**Supplied information**:
— START —

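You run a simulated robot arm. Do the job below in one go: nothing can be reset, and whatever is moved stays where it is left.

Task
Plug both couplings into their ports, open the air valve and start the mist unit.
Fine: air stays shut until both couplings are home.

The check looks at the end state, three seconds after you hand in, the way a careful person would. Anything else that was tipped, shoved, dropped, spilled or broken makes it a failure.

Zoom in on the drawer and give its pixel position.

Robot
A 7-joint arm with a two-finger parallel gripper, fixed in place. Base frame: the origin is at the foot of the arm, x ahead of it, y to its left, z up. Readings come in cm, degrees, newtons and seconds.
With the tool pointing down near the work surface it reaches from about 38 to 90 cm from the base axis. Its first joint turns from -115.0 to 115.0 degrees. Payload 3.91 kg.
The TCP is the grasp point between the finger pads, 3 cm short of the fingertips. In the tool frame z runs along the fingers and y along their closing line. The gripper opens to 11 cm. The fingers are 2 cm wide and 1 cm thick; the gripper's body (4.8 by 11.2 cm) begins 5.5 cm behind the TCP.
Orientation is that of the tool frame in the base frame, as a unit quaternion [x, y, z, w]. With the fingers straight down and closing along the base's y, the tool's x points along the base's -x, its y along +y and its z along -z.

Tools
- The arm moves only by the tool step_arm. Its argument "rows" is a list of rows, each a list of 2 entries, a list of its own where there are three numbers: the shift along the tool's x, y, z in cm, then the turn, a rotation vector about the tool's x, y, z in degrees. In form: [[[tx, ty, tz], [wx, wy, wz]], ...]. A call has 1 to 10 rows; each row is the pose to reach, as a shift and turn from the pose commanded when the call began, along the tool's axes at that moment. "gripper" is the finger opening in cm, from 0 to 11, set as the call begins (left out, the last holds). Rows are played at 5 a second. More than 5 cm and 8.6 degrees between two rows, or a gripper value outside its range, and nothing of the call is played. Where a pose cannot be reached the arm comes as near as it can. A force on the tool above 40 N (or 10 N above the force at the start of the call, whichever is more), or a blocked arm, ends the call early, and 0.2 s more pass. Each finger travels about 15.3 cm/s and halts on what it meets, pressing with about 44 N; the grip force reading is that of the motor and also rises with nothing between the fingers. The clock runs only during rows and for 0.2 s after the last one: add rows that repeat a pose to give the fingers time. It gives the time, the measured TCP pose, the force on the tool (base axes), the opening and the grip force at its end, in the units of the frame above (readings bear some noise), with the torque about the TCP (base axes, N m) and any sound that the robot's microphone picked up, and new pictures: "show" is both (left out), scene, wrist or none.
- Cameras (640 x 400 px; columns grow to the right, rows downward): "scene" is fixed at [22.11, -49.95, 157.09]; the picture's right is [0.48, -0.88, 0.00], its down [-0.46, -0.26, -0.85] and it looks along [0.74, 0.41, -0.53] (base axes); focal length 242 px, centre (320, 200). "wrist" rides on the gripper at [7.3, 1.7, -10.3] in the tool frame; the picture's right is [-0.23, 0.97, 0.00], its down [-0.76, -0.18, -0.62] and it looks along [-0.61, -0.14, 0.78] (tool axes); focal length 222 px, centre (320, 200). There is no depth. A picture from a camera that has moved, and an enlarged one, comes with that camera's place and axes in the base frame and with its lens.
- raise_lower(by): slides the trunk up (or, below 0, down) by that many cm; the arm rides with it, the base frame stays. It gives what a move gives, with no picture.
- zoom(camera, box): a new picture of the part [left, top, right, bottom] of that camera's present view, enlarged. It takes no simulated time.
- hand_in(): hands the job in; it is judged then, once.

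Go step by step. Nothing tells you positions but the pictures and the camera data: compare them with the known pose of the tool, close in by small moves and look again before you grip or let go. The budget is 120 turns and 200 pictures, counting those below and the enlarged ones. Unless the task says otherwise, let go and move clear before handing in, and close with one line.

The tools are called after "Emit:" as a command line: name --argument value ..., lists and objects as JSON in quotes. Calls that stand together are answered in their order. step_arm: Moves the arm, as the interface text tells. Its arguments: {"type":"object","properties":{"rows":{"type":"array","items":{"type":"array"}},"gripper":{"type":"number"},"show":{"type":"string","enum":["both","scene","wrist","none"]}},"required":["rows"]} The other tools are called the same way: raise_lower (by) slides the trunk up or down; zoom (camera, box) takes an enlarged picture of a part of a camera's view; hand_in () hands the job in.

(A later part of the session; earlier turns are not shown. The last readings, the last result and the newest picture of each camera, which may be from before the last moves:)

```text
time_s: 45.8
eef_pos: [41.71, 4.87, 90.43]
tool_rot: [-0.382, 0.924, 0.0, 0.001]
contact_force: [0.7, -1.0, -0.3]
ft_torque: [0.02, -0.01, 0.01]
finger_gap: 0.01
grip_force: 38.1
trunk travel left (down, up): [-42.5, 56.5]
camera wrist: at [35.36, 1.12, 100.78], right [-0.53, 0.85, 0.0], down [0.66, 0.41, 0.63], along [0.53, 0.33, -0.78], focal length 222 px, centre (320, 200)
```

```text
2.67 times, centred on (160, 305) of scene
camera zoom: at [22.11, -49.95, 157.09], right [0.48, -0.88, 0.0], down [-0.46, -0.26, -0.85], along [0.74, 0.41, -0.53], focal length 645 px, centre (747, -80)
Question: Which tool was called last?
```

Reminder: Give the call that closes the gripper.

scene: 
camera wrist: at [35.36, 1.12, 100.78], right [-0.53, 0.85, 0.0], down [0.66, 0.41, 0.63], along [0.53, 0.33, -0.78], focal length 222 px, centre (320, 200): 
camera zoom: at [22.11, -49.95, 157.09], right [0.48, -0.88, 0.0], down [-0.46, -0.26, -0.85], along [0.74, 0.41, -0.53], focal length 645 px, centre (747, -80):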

— END —

**Instructions for the task**: Note how many lines in the listing above hold the string "couplings", then give only that figure.

**Solution to this problem**: 2